We're authentically pro-life. We want to preserve the lives of our troops by extracting them from an unnecessary war; to protect foreign civilians threatened by carnage; to end the death penalty, with all its inequities; to use stem cell research in order to save the lives of people already born, already suffering, and already beloved by their families and friends. We favor universal health care, rather than a for-profit system and a bloated military budget that benefits contractors like Halliburton. Most of us are so pro-life that we're baffled by the idea that every American should be armed to the teeth, thus making it possible for a child or family member to kill another person by accident. Some of us are so conscientiously pro-life that we won't eat our fellow mammals because they suffer fear, unhappiness, and pain as we do. We're more likely to have served in the Peace Corps, Teach for America, or Doctors without Borders than in the Marines.
Of course, when we have served our country in battle, the hypocritical pundits on the right sneer at us anyway. George McGovern, a fighter pilot in World War II, was mocked in 1972, while Ronald Reagan, who served in some film unit during that war, is celebrated. Max Cleland, who had three limbs amputated in Vietnam, lost reelection thanks to shameless rightwing ad-hominem attacks. And John Kerry, of course, was "swiftboated," while George W. Bush, Dick Cheney, Dan Quayle, Donald Rumsfeld, et al., escaped censure for dodging the Vietnam draft while shamelessly supporting the war itself.

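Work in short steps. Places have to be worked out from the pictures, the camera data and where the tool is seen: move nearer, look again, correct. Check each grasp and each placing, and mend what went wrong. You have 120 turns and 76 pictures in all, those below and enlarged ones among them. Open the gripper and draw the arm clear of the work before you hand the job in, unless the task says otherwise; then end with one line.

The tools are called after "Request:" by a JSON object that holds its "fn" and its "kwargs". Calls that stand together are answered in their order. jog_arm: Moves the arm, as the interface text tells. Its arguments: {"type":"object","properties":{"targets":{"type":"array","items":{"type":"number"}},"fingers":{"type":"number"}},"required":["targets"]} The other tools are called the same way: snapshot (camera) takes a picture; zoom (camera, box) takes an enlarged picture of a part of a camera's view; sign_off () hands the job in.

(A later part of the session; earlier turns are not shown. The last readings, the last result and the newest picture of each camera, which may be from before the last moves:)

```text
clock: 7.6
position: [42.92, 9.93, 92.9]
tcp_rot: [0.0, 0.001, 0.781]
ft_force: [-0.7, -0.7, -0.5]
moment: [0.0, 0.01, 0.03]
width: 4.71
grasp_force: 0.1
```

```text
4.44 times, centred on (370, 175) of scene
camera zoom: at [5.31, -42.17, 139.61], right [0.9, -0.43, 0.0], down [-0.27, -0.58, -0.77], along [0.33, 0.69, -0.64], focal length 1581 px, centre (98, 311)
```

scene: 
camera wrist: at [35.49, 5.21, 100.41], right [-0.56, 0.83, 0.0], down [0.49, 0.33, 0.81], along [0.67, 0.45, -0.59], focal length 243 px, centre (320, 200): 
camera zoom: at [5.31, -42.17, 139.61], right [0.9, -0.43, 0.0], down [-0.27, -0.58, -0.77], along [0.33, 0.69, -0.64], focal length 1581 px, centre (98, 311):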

We on the Left are for the preservation of the earth from thoughtless depradation, unnecessarily accelerated by ostentatiously huge trucks and SUVs, usually seen carrying a single passenger who, like some French aristocrat before the revolution, pridefully menaces smaller cars, pedestrians, and cyclists. Our values include tolerance for people who aren't like us: who don't share our sexual preference, nationality, ethnicity, race, or views about religion.
Some of us would describe the so-called "values voters" as provincial, xenophobic, ignorant of history, and deeply convinced of the inferiority of women. Indeed, I would argue that attitudes toward women are a litmus test of attitudes toward modernity. Even though Mary Wollstonecraft published her Vindication of the Rights of Women back in 1792, even though suffragettes won the vote for American women in 1920, "values voters" think that feminism began in the 1960s. So much for their historical knowledge. Women, they think, belong in the kitchen, bedroom, or--since this is an attitude they share with Osama bin Laden--burka.
The Right used to call us "bleeding hearts" because of our concern for the welfare of our fellow citizens and hapless foreigners. Now the heartless Right, which has long admired the "selfishness" of Ayn Rand's shallow, self-serving "philosophy," claims to have "values" other than the value of money-other than the unimpeded right to profit by polluting the environment, taking short-cuts on product quality, underpaying and maltreating workers, shipping American jobs abroad, and bombing the hell out of any country it pleases.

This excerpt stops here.